> _Set task_: Give back the exact lines spanning from the line with "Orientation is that" to the line with "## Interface", with both of those lines included and no others. Give them as a JSON list of strings, one for each line, with blank lines left out.

> _Dataset excerpt_:
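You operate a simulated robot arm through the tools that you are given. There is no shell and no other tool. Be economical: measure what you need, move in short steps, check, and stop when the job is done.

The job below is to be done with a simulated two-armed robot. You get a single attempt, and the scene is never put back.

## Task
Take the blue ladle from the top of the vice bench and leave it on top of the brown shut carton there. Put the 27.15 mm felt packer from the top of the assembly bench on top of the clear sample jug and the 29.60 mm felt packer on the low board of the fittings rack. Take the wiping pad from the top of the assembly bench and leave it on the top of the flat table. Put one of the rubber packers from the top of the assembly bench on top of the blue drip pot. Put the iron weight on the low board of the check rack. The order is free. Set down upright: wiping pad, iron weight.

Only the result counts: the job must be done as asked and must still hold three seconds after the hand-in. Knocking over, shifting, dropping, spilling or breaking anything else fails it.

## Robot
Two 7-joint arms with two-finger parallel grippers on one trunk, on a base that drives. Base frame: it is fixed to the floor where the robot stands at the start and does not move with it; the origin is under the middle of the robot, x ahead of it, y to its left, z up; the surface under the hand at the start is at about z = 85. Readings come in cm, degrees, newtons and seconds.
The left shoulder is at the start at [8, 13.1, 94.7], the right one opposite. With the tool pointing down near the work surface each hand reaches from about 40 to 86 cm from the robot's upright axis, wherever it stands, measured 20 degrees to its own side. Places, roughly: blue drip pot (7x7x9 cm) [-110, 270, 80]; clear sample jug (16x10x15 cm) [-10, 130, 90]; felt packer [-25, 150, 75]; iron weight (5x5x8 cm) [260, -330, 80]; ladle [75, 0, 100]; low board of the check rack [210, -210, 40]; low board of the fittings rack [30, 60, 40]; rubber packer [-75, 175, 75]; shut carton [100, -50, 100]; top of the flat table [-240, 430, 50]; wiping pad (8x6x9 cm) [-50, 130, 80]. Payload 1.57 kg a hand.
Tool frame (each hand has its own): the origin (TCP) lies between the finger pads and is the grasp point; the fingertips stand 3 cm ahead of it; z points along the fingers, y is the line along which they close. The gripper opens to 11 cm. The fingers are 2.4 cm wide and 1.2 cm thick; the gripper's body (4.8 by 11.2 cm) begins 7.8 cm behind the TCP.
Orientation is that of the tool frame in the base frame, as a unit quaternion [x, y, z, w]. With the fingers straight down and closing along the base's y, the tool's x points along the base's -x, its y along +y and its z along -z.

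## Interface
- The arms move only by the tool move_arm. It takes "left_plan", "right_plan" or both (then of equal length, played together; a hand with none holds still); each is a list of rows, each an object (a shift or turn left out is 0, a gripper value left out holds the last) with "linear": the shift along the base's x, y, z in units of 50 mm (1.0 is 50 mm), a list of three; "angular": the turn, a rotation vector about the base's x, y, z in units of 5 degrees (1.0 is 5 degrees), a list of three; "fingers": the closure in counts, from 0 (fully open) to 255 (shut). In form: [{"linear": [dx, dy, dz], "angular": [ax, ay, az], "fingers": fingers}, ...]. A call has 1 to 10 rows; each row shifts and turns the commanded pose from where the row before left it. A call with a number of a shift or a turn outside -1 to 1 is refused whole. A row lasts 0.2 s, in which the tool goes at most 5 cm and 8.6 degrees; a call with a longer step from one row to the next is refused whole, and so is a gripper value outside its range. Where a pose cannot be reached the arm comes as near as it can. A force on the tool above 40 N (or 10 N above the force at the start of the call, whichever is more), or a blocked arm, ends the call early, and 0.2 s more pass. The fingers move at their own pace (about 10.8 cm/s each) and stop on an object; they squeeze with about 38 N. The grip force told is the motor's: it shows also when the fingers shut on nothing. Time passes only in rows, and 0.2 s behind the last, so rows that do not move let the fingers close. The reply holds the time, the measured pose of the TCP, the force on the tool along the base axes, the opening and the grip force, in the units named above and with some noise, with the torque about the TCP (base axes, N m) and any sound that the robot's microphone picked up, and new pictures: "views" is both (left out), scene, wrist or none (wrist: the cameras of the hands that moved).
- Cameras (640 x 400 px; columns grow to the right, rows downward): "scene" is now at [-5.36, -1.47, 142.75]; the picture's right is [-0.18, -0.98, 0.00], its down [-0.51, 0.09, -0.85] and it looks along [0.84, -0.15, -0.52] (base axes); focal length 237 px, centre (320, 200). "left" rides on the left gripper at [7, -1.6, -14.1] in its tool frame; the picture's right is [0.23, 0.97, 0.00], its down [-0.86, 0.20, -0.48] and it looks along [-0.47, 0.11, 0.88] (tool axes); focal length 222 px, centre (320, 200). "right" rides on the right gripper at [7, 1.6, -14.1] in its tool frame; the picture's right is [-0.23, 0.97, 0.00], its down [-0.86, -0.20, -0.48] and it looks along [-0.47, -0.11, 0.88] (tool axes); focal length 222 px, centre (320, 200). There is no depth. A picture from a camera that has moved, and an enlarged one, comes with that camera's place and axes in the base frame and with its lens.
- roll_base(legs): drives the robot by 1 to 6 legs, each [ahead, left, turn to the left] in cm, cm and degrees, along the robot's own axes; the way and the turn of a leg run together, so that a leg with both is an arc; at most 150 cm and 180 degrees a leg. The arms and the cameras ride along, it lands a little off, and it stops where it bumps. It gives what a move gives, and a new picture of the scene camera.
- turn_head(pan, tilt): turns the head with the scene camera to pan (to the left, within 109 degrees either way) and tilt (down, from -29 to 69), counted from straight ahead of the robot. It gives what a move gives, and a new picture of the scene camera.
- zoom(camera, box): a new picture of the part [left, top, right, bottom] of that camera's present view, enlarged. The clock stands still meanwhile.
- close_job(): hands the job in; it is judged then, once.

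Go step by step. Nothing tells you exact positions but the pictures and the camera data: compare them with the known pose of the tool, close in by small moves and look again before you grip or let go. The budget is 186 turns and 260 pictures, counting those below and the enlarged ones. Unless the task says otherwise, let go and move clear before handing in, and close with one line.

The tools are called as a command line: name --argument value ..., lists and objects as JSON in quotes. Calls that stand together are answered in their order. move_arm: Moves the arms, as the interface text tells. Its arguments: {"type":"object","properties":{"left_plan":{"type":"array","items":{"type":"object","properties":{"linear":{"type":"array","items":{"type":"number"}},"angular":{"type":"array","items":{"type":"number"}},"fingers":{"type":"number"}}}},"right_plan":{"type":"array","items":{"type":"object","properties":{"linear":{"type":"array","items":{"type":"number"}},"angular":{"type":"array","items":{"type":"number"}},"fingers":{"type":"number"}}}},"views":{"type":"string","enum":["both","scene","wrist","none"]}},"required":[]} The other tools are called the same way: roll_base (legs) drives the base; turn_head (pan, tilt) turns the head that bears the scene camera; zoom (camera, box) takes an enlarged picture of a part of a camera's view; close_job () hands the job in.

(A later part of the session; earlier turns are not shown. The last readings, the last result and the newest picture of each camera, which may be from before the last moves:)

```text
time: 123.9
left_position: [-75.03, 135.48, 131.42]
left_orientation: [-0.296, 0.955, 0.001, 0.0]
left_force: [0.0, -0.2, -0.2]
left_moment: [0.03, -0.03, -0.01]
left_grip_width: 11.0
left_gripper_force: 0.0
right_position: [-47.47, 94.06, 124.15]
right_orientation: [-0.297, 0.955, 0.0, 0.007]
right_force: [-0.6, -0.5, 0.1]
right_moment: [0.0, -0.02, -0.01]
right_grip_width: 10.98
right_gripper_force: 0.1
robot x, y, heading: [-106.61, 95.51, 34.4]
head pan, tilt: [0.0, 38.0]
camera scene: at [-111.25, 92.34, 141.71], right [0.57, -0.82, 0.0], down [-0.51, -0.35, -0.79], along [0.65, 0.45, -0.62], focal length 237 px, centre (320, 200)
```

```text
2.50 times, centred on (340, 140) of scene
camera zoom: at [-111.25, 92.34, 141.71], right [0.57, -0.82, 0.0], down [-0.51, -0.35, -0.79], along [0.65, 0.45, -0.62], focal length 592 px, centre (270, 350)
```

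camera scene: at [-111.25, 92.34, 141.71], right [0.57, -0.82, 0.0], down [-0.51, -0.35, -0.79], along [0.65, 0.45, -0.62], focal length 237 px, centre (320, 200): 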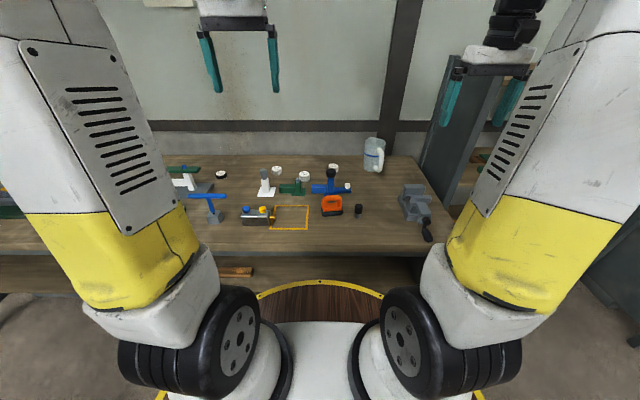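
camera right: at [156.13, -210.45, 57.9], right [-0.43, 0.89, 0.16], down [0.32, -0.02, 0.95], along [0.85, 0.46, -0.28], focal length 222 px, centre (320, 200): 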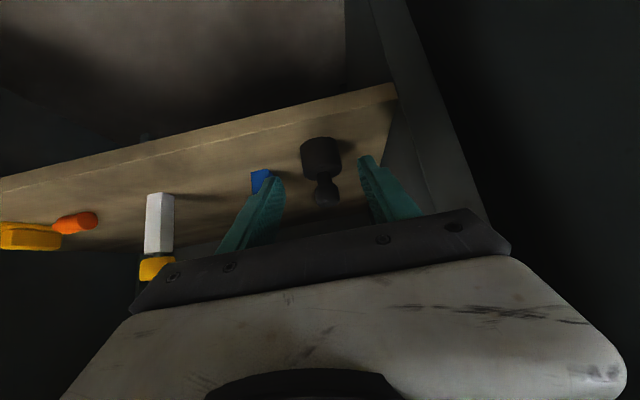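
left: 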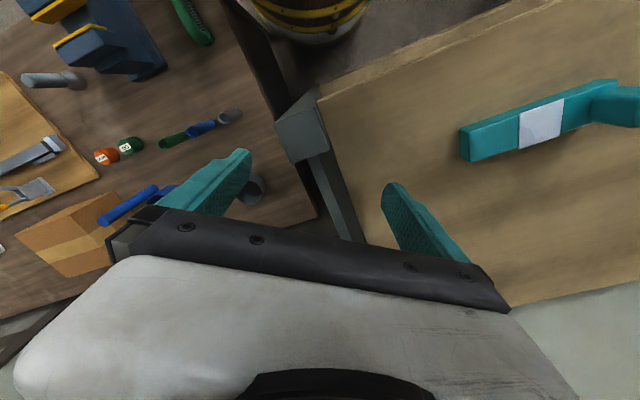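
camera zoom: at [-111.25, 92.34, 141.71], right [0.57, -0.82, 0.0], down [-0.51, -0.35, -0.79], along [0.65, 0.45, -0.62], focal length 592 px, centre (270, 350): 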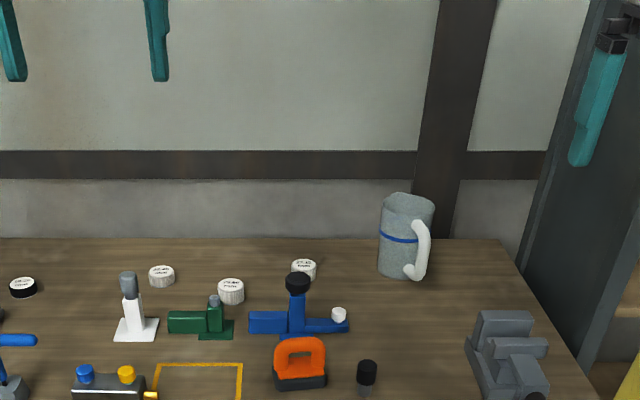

> _Expected answer_:
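[
  "Orientation is that of the tool frame in the base frame, as a unit quaternion [x, y, z, w]. With the fingers straight down and closing along the base's y, the tool's x points along the base's -x, its y along +y and its z along -z.",
  "## Interface"
]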